Conviction upheld in 'relax' robocall from 2010 election night

Maryland's second-highest court upheld on Monday political consultant Julius Henson's conspiracy conviction in a robocall scheme that prosecutors said was designed to suppress black votes.

The Maryland Court of Special Appeals reaffirmed the conviction, writing that the case "presents us with a sad tale." A judge wrote that Henson "and his collaborators callously attempted to manipulate members of the electorate."

Henson, 64, was found guilty in May 2012 of conspiracy to violate election law by not including an authority line from a robocall used as part of the campaign to elect Republican former Gov. Robert L. Ehrlich Jr. Erhlich lost the election to incumbent Gov. Martin O'Malley, a Democrat. Henson was sentenced to 60 days in jail.

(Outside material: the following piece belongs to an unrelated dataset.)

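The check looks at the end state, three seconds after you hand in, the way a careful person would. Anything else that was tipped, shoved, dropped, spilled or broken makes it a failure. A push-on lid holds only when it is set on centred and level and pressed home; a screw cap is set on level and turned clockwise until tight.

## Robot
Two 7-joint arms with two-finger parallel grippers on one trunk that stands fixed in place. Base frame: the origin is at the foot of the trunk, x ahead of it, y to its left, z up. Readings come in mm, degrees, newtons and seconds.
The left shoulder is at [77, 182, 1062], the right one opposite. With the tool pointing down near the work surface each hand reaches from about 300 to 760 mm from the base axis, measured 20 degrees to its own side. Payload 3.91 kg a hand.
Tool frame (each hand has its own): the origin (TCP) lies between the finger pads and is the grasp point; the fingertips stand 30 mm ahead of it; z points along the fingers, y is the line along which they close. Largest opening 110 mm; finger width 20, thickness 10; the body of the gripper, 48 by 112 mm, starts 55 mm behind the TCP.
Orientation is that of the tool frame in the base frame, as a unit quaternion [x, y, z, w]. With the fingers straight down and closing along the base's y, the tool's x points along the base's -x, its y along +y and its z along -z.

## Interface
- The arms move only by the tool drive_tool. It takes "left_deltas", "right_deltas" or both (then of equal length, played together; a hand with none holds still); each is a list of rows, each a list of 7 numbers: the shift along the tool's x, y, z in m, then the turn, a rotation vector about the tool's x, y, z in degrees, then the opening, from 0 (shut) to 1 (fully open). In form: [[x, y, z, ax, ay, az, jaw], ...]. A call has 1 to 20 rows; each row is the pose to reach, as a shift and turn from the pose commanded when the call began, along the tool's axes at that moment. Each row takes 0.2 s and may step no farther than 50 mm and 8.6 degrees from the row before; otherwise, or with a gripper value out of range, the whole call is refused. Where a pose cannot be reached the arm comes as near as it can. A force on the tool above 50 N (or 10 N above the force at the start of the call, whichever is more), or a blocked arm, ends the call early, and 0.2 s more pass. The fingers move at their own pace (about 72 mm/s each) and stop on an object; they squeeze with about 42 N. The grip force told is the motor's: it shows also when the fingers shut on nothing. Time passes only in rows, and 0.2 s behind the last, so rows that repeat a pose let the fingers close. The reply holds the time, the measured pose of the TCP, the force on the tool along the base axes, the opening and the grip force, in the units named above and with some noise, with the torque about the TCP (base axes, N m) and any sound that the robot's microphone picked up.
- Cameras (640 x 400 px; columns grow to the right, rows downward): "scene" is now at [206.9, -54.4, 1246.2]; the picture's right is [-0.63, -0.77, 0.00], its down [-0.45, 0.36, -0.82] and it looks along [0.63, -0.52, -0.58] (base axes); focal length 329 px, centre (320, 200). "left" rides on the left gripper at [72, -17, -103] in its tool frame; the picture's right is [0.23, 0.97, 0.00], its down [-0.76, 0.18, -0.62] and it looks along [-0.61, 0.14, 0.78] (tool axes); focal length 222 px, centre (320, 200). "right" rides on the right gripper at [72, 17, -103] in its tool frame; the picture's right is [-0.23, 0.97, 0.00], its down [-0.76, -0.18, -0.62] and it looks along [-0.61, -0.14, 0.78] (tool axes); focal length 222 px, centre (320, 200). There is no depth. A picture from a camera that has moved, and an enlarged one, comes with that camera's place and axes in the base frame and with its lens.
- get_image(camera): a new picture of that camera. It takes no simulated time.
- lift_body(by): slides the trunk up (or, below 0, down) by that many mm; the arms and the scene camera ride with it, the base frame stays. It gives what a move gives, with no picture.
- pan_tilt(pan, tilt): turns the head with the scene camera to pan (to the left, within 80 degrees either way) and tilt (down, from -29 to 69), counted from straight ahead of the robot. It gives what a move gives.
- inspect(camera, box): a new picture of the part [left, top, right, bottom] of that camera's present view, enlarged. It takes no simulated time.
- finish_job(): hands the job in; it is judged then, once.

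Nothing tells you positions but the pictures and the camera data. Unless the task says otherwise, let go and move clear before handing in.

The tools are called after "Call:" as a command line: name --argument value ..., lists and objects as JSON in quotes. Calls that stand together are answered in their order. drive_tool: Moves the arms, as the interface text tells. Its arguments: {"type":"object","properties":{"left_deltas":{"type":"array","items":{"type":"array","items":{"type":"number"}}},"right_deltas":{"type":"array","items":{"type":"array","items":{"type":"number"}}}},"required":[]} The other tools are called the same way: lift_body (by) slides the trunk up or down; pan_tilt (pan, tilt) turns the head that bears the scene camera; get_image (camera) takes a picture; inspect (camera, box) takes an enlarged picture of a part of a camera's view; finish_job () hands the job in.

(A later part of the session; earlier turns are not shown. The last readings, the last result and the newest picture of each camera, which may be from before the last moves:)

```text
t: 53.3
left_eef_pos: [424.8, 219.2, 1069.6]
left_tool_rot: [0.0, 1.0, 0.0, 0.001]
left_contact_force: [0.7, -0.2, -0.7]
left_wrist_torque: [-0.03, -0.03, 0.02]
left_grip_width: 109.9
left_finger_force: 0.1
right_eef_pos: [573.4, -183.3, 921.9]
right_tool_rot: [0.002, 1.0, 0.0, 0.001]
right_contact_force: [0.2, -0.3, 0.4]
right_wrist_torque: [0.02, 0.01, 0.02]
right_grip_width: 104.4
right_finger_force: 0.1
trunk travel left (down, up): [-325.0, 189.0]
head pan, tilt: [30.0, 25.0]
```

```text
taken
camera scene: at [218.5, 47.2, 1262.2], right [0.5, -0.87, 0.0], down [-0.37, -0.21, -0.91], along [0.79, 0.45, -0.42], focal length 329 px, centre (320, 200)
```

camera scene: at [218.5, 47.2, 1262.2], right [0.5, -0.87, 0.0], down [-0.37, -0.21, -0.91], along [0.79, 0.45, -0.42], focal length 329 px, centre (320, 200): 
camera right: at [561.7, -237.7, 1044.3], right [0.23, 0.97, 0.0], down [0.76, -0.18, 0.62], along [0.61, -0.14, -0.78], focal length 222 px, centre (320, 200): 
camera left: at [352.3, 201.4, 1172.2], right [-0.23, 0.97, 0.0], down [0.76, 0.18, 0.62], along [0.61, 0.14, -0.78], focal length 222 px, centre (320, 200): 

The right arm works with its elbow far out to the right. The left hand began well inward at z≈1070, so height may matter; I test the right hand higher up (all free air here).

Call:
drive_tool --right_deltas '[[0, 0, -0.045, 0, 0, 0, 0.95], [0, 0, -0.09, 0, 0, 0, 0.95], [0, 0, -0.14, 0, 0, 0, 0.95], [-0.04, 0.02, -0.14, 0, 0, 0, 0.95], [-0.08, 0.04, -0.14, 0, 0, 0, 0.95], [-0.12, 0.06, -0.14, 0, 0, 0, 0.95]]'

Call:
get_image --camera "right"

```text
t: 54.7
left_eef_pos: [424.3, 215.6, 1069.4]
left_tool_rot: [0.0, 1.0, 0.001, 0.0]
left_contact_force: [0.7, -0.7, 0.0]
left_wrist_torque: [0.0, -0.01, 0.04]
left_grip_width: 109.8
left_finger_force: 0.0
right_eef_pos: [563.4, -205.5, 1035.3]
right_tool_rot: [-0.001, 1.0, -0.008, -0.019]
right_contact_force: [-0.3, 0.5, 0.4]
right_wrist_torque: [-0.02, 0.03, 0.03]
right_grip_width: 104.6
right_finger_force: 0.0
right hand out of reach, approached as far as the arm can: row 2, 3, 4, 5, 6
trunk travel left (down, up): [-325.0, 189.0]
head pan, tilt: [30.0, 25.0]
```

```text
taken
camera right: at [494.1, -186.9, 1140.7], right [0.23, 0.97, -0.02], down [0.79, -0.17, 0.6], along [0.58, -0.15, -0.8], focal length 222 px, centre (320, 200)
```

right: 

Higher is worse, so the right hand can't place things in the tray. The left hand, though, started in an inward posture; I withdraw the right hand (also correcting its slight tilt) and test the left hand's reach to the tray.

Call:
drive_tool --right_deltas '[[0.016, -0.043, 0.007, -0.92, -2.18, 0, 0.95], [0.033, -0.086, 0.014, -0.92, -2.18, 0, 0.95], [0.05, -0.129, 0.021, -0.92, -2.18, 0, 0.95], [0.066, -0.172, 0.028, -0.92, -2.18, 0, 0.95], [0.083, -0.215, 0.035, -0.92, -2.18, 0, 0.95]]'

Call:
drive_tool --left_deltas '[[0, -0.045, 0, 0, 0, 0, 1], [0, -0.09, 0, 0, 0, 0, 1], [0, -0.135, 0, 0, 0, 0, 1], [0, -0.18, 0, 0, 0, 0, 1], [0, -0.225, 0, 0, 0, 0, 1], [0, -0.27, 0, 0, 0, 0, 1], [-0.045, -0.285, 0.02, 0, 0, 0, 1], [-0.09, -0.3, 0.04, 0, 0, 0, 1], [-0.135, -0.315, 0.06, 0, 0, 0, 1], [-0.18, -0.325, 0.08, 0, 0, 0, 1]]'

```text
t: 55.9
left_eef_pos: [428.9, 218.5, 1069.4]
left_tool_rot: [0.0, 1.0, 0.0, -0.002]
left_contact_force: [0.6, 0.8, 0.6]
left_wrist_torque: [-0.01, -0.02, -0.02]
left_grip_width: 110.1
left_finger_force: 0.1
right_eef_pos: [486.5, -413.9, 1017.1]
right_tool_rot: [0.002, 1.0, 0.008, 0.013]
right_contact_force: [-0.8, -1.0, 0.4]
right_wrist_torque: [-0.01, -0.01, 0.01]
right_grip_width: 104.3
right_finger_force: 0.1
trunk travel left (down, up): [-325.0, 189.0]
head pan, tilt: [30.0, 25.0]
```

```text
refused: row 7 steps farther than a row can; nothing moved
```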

The call targeted Democratic voters in Baltimore and Prince George's County and said they should "relax" — suggesting that the election had been decided in O'Malley's favor.

Reached by phone Monday afternoon, Henson said he had not reviewed the opinion and wanted to speak with his attorney about it before discussing it publicly.

Henson's attorney, Edward Smith Jr., said "there were substantial issues that were involved in the case. We will fight it until we can't fight it anymore."

Among the topics raised in the appeal were First Amendment rights to free speech.

The opinion, written by Judge Albert J. Matricciani Jr., notes that Henson's conviction was not over voter fraud by misrepresenting the results of the election but for the omission of the source of funds used to create and distribute the message.

The court found that "it is precisely his role as a consultant directing the use of campaign funds that excludes him from the First Amendment's protection of anonymous speech."

State Prosecutor Emmet C. Davitt, who argued the case before Judge Emanuel Brown during the two-week trial, said he was "pleased with the court's opinion. It has been our position all along that Mr. Henson received a fair trial and was sentenced fairly and appropriately."

Henson's appeal also raised additional issues over jury instructions, expert witness testimony, and the fact that he was found guilty of conspiracy but not of committing the act. The appellate court said a conspiracy conviction did not require a conviction in the underlying offense.

Henson also challenged a condition of probation that prohibited him from participating in politics. But the court said it was necessary, given that political consultants are not subject to any state licensing. Henson should "not work in 'any capacity in election campaigns' during the term of his probation," the ruling said. He was acquitted of three other counts, including election fraud.